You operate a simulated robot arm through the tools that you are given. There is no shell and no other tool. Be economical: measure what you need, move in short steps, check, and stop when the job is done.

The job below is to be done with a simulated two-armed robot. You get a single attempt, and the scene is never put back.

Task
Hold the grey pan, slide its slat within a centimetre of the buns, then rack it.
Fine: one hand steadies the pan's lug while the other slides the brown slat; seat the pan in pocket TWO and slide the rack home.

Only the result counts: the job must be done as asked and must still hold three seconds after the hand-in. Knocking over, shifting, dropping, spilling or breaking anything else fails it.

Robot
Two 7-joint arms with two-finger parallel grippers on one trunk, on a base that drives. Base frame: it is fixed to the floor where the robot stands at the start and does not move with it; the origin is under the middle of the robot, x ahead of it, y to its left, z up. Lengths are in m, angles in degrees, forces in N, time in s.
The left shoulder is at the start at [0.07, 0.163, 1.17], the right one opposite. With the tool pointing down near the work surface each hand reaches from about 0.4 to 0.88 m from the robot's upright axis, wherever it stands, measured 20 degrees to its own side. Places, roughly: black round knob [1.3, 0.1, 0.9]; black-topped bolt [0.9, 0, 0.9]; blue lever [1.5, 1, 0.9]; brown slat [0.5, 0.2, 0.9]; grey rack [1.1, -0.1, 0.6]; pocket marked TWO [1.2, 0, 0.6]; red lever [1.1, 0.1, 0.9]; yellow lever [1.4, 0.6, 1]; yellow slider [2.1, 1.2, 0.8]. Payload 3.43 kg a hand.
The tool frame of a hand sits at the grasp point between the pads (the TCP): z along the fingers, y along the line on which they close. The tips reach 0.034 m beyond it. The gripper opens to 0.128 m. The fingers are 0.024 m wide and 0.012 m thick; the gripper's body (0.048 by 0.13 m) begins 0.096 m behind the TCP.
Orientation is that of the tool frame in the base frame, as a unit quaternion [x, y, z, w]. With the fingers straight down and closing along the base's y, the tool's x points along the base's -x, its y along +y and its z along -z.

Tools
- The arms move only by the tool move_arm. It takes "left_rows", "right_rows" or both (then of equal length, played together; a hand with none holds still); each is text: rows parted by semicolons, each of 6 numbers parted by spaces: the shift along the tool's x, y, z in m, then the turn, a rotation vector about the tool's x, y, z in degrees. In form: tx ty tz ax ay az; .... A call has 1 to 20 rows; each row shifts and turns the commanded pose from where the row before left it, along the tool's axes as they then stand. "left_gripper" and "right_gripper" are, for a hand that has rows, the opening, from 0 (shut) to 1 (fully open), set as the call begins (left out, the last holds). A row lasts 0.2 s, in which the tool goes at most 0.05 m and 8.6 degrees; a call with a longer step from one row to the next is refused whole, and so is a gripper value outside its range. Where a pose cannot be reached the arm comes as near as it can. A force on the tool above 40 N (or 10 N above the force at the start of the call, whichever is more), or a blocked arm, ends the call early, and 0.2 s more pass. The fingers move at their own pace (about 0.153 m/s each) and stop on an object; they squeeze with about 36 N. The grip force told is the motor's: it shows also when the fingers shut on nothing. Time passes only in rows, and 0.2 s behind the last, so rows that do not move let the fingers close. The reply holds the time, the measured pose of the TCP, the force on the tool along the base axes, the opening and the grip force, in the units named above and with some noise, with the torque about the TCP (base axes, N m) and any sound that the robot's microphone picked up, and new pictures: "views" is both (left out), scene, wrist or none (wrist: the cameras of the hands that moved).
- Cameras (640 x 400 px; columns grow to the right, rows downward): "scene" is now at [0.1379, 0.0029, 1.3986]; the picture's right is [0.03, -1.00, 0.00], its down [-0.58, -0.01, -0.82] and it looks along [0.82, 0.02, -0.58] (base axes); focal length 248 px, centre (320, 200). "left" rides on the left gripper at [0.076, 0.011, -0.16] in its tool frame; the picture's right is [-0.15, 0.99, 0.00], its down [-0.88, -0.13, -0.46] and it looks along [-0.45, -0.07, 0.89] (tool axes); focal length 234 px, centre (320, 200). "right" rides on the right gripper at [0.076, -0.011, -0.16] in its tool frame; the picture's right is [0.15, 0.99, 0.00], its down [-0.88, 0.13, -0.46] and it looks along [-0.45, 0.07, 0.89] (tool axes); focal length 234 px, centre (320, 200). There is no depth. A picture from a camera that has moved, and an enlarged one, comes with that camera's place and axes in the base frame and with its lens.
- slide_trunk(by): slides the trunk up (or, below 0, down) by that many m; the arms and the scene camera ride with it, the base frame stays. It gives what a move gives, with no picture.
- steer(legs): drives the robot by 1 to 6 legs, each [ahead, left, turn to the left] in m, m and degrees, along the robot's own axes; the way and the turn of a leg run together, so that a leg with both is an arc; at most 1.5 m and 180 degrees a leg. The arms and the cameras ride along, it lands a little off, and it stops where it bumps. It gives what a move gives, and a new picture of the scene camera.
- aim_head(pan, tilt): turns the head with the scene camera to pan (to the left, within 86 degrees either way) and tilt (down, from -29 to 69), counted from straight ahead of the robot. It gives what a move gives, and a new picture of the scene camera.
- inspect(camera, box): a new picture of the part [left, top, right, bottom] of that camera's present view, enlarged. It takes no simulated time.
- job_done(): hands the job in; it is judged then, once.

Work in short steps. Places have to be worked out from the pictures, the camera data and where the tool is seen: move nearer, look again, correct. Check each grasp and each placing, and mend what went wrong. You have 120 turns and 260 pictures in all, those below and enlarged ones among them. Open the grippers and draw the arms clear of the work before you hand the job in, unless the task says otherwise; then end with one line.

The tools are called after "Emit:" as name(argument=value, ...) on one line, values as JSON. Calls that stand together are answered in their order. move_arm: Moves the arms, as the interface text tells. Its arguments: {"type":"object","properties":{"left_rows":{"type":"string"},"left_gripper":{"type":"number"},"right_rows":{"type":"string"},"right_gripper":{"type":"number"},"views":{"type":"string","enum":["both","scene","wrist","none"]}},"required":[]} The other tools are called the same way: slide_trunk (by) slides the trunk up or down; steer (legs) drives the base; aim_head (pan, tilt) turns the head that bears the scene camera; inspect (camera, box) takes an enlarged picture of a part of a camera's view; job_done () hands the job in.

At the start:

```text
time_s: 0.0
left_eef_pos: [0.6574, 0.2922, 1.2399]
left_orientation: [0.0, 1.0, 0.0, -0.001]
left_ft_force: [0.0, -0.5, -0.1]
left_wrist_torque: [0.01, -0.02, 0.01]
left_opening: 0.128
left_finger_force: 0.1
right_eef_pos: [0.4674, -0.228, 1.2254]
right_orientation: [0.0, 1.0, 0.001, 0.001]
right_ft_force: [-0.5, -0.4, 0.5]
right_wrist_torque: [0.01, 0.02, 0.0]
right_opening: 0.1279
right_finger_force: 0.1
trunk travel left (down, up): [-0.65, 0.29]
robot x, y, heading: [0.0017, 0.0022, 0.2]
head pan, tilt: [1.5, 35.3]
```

*What you should do*: Write the number of lines containing the word "inspect" and nothing besides it.

*Answer to this exercise*: 2